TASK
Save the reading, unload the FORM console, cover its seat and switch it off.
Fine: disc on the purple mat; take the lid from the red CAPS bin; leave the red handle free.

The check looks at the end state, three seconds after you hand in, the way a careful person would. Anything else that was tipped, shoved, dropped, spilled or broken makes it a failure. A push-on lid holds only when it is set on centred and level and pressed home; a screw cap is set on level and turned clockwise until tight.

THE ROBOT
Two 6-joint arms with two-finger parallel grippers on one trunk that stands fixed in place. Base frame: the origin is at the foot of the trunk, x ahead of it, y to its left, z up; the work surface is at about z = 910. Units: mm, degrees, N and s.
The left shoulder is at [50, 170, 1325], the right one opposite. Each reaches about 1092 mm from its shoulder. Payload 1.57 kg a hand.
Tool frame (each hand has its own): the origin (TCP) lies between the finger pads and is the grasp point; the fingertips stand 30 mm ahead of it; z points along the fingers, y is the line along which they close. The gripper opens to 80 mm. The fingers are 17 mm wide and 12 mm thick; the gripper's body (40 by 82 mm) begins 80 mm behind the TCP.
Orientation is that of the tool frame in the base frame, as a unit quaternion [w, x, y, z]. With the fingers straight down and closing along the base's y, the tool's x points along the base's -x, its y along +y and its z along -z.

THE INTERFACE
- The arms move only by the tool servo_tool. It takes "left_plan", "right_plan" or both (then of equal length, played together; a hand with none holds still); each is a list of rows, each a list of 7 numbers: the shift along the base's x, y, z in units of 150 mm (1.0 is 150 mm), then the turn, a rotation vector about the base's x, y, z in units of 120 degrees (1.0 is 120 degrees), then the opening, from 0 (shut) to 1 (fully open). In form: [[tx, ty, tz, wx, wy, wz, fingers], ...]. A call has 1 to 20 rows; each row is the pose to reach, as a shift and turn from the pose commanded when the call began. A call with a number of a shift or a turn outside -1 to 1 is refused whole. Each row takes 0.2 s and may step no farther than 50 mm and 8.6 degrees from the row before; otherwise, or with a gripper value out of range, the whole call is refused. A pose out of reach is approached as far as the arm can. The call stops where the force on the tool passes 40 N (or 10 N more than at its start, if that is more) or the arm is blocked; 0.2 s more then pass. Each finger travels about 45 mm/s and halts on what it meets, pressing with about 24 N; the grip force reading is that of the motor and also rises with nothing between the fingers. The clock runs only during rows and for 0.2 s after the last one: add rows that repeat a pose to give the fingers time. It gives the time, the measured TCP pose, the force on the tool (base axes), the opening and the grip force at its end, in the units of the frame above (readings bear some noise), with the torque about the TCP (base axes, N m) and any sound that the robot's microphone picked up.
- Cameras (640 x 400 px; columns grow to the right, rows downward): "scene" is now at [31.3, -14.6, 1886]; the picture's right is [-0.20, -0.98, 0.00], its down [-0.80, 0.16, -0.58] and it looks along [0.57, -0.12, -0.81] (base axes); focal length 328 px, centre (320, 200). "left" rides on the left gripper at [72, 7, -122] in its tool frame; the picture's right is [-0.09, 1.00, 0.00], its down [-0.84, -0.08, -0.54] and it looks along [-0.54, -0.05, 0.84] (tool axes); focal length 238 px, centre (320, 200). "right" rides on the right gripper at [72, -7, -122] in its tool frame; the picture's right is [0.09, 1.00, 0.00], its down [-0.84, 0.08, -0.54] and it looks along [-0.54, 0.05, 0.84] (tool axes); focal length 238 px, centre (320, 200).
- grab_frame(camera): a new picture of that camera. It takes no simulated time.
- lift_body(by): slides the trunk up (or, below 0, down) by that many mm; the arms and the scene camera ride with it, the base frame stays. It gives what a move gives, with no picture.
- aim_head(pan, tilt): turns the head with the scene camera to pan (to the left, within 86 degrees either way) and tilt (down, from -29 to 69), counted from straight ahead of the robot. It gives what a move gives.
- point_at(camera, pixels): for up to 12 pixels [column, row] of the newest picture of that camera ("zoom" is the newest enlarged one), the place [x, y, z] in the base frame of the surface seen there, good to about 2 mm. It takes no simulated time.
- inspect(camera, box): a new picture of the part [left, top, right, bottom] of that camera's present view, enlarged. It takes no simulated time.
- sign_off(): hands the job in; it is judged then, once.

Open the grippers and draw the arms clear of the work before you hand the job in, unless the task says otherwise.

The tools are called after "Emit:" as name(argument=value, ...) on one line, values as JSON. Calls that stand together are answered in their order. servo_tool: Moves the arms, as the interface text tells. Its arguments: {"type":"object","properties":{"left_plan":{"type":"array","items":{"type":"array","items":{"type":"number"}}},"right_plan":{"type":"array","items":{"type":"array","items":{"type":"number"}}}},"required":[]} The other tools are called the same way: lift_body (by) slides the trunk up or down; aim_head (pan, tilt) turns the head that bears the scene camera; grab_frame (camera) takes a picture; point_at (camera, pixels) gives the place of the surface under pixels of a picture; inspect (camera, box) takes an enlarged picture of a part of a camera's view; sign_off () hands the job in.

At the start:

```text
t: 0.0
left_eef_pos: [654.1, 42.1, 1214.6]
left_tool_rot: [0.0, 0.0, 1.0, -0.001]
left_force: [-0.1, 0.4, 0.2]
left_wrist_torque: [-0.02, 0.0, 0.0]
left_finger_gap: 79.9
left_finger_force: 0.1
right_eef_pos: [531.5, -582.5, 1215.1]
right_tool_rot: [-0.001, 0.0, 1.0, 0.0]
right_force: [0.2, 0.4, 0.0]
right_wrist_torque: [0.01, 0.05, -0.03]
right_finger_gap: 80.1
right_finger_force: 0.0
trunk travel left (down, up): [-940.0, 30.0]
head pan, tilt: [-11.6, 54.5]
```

==

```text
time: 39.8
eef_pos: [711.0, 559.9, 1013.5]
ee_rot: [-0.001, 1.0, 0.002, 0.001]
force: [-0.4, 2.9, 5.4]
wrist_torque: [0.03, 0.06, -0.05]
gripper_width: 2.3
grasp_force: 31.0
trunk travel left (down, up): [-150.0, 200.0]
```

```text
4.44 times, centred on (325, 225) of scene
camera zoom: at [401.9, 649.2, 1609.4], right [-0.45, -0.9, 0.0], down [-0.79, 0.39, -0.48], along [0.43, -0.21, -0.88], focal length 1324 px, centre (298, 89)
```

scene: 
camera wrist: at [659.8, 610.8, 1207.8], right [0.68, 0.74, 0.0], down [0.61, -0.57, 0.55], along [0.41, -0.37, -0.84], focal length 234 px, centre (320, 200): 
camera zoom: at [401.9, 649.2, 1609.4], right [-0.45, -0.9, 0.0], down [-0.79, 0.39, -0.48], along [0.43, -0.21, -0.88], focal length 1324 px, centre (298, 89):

Written problem 1 = Copy out exactly the lines from the one containing "- sign_off(): hands" to the one containing "Open the grippers", both ends inclusive.
Written problem 2 = Could you carry on with the quoted passage from where it ends?

Quoted passage =
Permanent Residency in Canada

In this article, we will highlight the perks of being a permanent resident, how to obtain this status and everything else you need to know before making the move, including tips and tricks on how to quickly become a Canadian citizen!

12 Dec 2021, 11:09 am


min read

canadian permanent residency

Canadian Permanent Residency (PR) is a status granted to individuals as a right to work and live in Canada without any time limit. Permanent residents enjoy almost the same benefits as Canadian citizens, including health care, studies and job opportunities.

Benefits of Having a PR Status in Canada

There are a number of benefits that you can enjoy as a permanent resident in Canada. Most of them are the same as that of a Canadian citizen. Here are some of the key benefits that attract people to immigrate and live in Canada.

Result 1 =
- sign_off(): hands the job in; it is judged then, once.

Open the grippers and draw the arms clear of the work before you hand the job in, unless the task says otherwise.

Result 2 =
Social Benefits

You can get the same social benefits as the Canadian residents. This includes being a member of the Canada Pension Plan and receiving universal health care by the territory or province you live in.

Canadian Charter of Rights and Freedoms

You can avail the rights, protections and freedoms of the Canadian Charter of Rights and Freedoms under Canadian law.


You can live anywhere in Canada and apply for work or study there.


After you’ve been a permanent resident in Canada for five years, and lived in the country for three years (1095 days) out of those five, you can apply for Canadian citizenship.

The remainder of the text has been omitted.